We report on visible light emission from Si quantum dot (QD) based optically active microdisk resonators. Room temperature photoluminescence from single microdisks shows the characteristic modal structure of whispering-gallery modes (WGM). Highest quality factors of up to 7000 at visible wavelengths, where Si QDs absorb strongly, have been measured for the first time.
Apart from conventional flat and circular resonators, we demonstrate for the first time a new class of active microdisk
resonators with out-of-plane bending. In these devices, composed of silicon nitride, Si3N4 and Si QD-rich silicon oxide, SiOx, materials, the engineered stress at the interfaces results in bent-up (cup-like) and bent-down (umbrella-like)

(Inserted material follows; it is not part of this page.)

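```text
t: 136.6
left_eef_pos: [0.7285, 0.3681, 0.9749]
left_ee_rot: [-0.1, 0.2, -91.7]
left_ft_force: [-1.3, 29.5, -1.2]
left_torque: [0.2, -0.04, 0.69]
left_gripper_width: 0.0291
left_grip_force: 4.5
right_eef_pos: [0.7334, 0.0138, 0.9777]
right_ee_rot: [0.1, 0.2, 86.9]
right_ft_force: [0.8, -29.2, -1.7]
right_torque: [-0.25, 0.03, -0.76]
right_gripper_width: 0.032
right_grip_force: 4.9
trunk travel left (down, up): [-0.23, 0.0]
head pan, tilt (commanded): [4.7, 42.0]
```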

resonators, depending on which material is used as a top layer. Both type of bent devices support perfectly WGMs and, quite unexpectedly, offer a rich and interesting physics, in particular, the possibility of tuning and enhancing the Q-factor band of WGM modes in bent disks. Generally, the wavelength dispersion of two main different loss-channels, the material absorption and radiative losses, result in a limited bandwidth where the highest Q-factors can be observed (Qband).
We show here, that in a bent resonator, with respect to a flat one (same diameter, thickness and amount of Si3N4 and SiOx materials in both), the maximum of the Q-factor band blue-shifts by more than 70nm (from 832nm to 760nm).
In addition, the absolute maximum of Q-band in a bent resonator is
3-4 times higher than that of the flat disk at the wavelength of 760nm. We explain this phenomenon by a smart interplay between the modified dispersions of material absorption and radiative loss related Q-factors (simultaneous increase of Qmat and decrease of Qrad).
Importantly, this tuning scheme does not require larger device sizes, but rather utilizes self-adjustment properties of originally stressed resonator core. Remarkably, the bent resonators benefit from unmodified free-spectral range and cleaner WGM spectra due to the absence of higher order mode families.